> _Task instructions_: Without including any pictures, write out all the entries exactly.

> _Working data_:
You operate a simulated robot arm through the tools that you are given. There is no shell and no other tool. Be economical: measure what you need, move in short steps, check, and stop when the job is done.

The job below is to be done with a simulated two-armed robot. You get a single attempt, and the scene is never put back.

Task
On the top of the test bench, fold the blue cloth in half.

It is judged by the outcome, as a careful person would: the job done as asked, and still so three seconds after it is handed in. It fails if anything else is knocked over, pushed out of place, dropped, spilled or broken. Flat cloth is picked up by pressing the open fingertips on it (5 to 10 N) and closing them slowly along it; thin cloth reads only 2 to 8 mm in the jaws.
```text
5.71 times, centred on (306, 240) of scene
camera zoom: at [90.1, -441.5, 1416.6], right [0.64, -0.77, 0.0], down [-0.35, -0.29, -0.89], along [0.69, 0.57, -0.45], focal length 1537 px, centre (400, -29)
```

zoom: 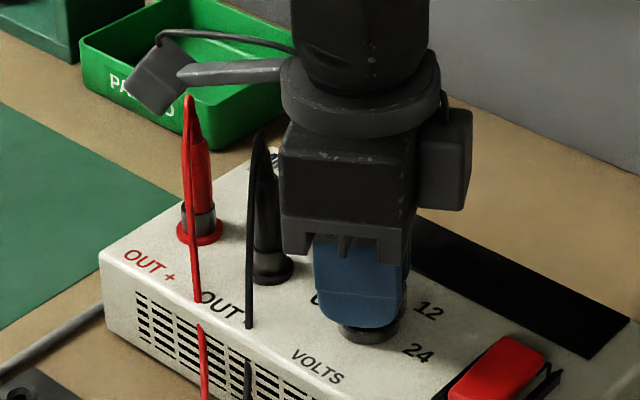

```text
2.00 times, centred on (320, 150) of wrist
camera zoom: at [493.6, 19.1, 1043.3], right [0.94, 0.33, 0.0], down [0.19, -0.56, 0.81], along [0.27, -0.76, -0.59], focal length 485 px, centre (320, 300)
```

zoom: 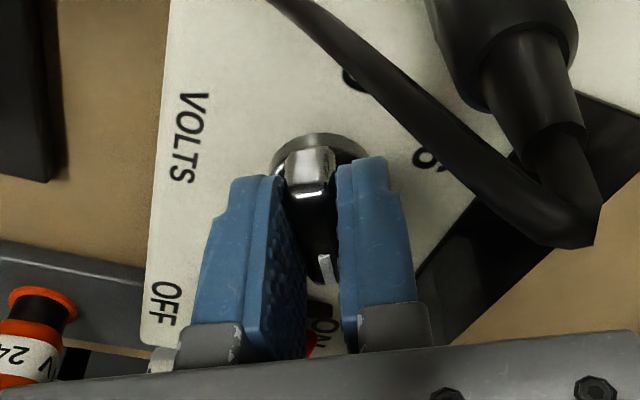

> _Solution to this exercise_:
You operate a simulated robot arm through the tools that you are given. There is no shell and no other tool. Be economical: measure what you need, move in short steps, check, and stop when the job is done.

The job below is to be done with a simulated two-armed robot. You get a single attempt, and the scene is never put back.

Task
On the top of the test bench, fold the blue cloth in half.

It is judged by the outcome, as a careful person would: the job done as asked, and still so three seconds after it is handed in. It fails if anything else is knocked over, pushed out of place, dropped, spilled or broken. Flat cloth is picked up by pressing the open fingertips on it (5 to 10 N) and closing them slowly along it; thin cloth reads only 2 to 8 mm in the jaws.
```text
5.71 times, centred on (306, 240) of scene
camera zoom: at [90.1, -441.5, 1416.6], right [0.64, -0.77, 0.0], down [-0.35, -0.29, -0.89], along [0.69, 0.57, -0.45], focal length 1537 px, centre (400, -29)
```

zoom: 

```text
2.00 times, centred on (320, 150) of wrist
camera zoom: at [493.6, 19.1, 1043.3], right [0.94, 0.33, 0.0], down [0.19, -0.56, 0.81], along [0.27, -0.76, -0.59], focal length 485 px, centre (320, 300)
```

zoom: 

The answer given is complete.